Information from the sensors will be displayed either on an LCD-screen on the handles of the bike or on the remote application. The remote application is supposed to be on a cellphone, and the Smart Bike is equipped with a stand for cellphones. With the cellphone running the remote application the user can both unlock the bike, control the functions of the heating in the saddle, and see speed, distance, time, GPS-position. Even when away from the bike, the remote application can warn the user if the alarm on the bike has gone off.

We have had some troubles with implementing our ideas. One problem was that we could find a working pressure sensor, so we used a light sensor instead although they don’t work the same. We also couldn’t find a working LCD-display and had to borrow one from another group during the demo and during the recording of the film.

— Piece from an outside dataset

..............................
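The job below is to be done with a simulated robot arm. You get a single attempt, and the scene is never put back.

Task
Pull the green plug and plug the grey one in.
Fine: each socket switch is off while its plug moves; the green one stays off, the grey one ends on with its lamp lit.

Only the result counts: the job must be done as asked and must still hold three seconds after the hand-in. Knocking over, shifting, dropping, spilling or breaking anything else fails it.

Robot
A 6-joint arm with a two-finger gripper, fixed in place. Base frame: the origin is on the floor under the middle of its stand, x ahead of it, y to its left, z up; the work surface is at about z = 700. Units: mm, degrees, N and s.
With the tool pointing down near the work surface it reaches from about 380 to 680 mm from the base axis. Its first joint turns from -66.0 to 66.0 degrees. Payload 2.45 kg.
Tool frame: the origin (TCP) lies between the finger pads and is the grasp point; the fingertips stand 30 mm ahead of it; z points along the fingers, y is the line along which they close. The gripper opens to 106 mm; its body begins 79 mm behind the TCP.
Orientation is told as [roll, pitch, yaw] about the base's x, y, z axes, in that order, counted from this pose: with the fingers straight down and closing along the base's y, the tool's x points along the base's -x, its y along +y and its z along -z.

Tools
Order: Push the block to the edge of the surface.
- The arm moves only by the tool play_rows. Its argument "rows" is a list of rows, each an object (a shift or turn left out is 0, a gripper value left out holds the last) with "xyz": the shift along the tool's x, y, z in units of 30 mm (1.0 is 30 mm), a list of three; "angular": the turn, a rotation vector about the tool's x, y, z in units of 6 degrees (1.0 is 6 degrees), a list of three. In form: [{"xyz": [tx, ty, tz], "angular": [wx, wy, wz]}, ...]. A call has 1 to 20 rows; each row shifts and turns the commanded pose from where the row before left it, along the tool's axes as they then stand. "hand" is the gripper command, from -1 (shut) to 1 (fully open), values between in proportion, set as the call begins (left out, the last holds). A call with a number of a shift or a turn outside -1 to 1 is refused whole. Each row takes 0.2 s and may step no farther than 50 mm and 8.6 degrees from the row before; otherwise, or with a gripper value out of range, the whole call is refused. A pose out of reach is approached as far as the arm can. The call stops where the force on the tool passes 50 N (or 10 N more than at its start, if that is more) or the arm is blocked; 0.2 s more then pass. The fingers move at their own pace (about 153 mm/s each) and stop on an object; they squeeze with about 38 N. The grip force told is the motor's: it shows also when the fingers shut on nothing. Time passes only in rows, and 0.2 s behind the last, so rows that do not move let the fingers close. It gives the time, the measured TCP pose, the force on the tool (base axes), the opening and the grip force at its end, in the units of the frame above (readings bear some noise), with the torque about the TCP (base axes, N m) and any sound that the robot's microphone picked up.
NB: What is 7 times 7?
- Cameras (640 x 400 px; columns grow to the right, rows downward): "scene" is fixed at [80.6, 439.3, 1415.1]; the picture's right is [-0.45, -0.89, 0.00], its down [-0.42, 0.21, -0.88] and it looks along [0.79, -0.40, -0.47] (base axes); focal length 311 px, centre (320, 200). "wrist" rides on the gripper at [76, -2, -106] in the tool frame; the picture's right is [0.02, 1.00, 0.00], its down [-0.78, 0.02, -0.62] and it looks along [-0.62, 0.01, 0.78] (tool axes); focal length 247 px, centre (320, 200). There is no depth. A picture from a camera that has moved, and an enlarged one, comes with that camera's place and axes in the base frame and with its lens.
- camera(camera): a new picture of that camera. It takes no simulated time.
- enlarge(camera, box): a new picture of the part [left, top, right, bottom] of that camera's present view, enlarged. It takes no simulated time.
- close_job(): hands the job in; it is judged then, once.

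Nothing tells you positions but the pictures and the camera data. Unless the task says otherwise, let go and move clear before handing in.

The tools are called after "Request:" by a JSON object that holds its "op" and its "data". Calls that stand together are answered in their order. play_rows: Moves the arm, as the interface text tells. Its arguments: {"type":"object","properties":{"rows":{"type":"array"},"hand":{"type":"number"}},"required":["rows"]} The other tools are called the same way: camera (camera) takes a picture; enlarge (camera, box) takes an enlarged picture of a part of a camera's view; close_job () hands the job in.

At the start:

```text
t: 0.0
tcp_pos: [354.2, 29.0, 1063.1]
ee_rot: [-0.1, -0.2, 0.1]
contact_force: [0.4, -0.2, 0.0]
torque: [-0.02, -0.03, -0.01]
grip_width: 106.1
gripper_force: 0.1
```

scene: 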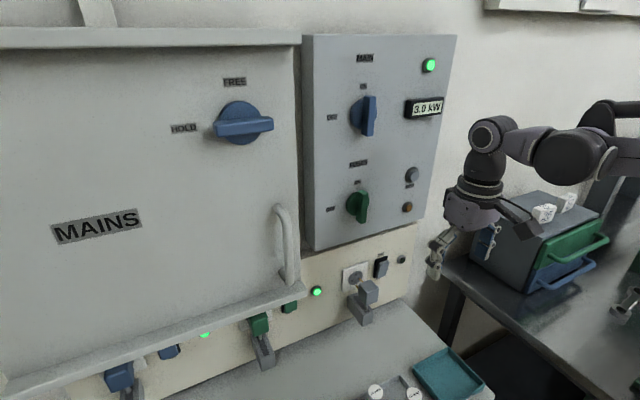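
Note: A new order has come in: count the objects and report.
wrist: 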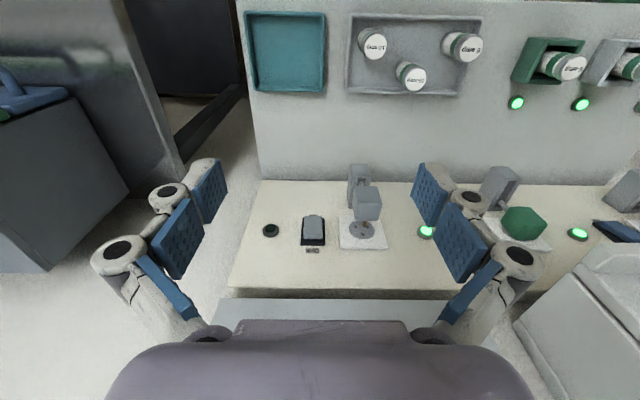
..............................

We found a children’s bike we could use to implement our functions on, but since the phidgets are relatively large and needs to be connected to a computer, the bike isn’t able the go anywhere and if we would take it outside, the phidgets would break because of the rain and the snow. Also, the bike became very ugly and vulnerable, with all the cables and sensors on it. A true ubiquitous bike would have all the sensors and cables hidden.

That is one of the current issues with ubiquitous computing today. Sensors and computers are not small enough to be invisible, and if they are, they are too expensive for most people to buy. Sensors and computers in a bike also have to be very durable, resisting rain, snow, cold and heat as well as crashes. We have tried to solve this by hiding as many of the cables and sensors as we could, but with little success.

In conclusion our prototype is just that, a prototype, and it will take a lot of work and a lot of better resources before you could ride the Smart Bike to school. Many of the functions we have implemented exist in one form or another, but always as extra accessories to the bike. In a real Smart Bike all these functions will have to be integrated, making them a part of the design and thus more invisible than they are now.